Get this, I (due to my own place in knee deep shiat) I thought you were telling the person NOT TO ISOLATE!! Lol.. It wasn’t until someone told you “what for” that I realized you may have meant something else.

So NO everybody isn’t going to “get it”. I truly thought you were suggesting she spare herself the downtime from being depressed in bed when in fact you were maybe suggesting no SEX. LOL See each of us is in a different place.

We read it based on our own selves. My biggest battle has been I was always a workaholic which is how I survived, had a business and was able to raise a child alone but this round of trauma drama, I decided to take it easy due to previous health problems which are exacerbated by stress. But now my BED is my zone and I tell myself EVERY day “get out of bed”. LOL Don’t take it to heart. Sensitivity is needed but everybody is a bit overly sensitive today due to the emotional explosion…………….

Louise: I am not negating your comment based on the content, I am negating it based on the flippancy. Those stinging little one liners, i.e., the one I tossed out at the end of my post to Cassandra that was aimed at you, HURT you! It was very thoughtless and judgmental. That’s not what we’re here for. We’re all capable of being judgmental, but that’s why we’re here, not to be judged. For a little understanding, because God knows, the rest of the world truly doesn’t get what we went through!

She was starving! You don’t throw an alcoholic into a bar after 3 years in jail and expect him to not even be tempted to partake. So she made a mistake. So what?! But that’s all it was, and now, if in fact the sex was amazing, she isn’t totally starving anymore and maybe it will give her the perspective she needs. She got out quickly and hopefully, can forgive herself the mistake, learn from it and move on. Be nice to the next person you meet that’s hurting. That’s what she has to offer. And keep up her guard.

newlife43,

I don’t take the comment that way. If I read that and it was directed at me, I would think, hmm OK, yeah I know. Mental note, STAY OUT OF BED. I wouldn’t feel judged. If I said it myself, I wouldn’t be judging just saying what I know from experience.
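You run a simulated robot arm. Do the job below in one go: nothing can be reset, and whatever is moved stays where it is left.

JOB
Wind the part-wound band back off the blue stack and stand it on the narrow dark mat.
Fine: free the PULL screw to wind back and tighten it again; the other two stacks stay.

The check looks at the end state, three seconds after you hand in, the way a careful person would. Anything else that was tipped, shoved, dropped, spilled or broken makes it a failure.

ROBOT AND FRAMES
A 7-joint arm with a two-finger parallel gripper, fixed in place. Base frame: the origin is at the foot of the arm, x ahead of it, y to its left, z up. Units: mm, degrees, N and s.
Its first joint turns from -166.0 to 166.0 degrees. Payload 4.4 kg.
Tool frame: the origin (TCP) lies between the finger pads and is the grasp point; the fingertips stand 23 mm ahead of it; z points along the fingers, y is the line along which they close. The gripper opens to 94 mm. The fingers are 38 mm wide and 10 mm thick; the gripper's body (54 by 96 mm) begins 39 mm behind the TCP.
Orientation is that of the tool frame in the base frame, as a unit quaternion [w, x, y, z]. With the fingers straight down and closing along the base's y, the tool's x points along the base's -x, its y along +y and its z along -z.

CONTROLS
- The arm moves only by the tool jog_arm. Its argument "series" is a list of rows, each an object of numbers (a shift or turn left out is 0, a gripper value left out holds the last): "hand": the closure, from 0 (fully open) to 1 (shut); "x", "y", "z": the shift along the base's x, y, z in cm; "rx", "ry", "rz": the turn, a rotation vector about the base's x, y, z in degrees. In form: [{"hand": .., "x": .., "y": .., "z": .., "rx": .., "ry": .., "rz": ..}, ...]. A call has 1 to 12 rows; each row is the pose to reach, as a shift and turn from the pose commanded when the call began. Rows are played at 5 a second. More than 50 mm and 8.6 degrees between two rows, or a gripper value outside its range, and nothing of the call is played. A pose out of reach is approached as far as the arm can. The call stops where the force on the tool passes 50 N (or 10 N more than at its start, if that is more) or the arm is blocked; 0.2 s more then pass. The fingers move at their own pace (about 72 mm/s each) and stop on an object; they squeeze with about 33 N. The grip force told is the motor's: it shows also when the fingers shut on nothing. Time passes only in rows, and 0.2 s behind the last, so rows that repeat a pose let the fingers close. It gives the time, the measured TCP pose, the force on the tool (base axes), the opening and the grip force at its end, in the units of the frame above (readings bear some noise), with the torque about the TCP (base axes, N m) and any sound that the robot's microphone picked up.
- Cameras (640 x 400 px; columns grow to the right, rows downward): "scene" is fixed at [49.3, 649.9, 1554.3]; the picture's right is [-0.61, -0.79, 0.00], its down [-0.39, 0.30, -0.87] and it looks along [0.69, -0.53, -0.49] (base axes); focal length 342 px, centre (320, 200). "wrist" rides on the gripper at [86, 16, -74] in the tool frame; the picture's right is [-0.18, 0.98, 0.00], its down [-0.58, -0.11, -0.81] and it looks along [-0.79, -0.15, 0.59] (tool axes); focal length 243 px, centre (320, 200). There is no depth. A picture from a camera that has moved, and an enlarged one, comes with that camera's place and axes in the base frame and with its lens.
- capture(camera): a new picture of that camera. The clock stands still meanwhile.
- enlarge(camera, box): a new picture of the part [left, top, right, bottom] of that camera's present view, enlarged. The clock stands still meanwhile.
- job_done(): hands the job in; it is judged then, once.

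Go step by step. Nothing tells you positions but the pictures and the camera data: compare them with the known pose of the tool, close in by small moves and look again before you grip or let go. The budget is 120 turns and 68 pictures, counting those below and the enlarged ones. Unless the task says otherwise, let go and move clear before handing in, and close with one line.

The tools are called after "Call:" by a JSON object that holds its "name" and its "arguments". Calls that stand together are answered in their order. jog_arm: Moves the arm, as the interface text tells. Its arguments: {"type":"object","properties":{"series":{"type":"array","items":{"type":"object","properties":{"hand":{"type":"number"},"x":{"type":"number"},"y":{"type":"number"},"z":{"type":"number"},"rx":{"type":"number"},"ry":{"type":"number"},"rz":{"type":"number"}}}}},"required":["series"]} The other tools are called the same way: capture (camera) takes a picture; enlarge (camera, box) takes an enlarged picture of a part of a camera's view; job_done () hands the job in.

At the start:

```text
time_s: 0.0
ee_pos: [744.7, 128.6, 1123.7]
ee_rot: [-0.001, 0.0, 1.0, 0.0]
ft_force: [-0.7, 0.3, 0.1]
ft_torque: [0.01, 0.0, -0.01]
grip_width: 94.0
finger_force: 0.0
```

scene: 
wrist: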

I feel like it’s getting very touchy here. I do understand how it could be taken as harsh or like what I call a “hit and run”…….. Idk………..

Cassandra,

I just talked about this with my sister recently. When I met den I had been in a loveless marriage for many years. I felt cheated. I thought my sex drive was gone. He turned it back on in a big way. I thought maybe it was “my turn”. Totally clouded my judgement. After 4 years, the sex was still incredible but, the emotional abuse and devaluing were more than I could stand. Addiction is very powerful. Now, I’m not attracted to anyone I meet. I would be afraid if I was attracted to someone. I would probably run the other way or totally ignore the red flags and get sucked in again. Irrationally, I am still looking for someone who looks and probably acts like him. You are not stupid. My family background is pretty normal. Grew up in the midwest, father worked, mother stayed home and took care of the home and family. Regular stuff. No abuse, no alcoholism. I don’t know what your background is but, anyone can get conned. I was missing a lot from my marriage to my husband. That played a big part. I’m 56 yrs old and I can relate to the age range dilemma, Ox Drover. It’s almost like the “time clock ticking” thing.

newlife,
3 years isn’t starving. Try 15 years!! lol.
Seriously, when I left the spath I found myself with an old friend and doing the friends with benefits, thing. Big mistake. He was a jack ass. It only lasted about 3 weeks, but I could see what he was up to. He wanted to get me addicted so he could discard me.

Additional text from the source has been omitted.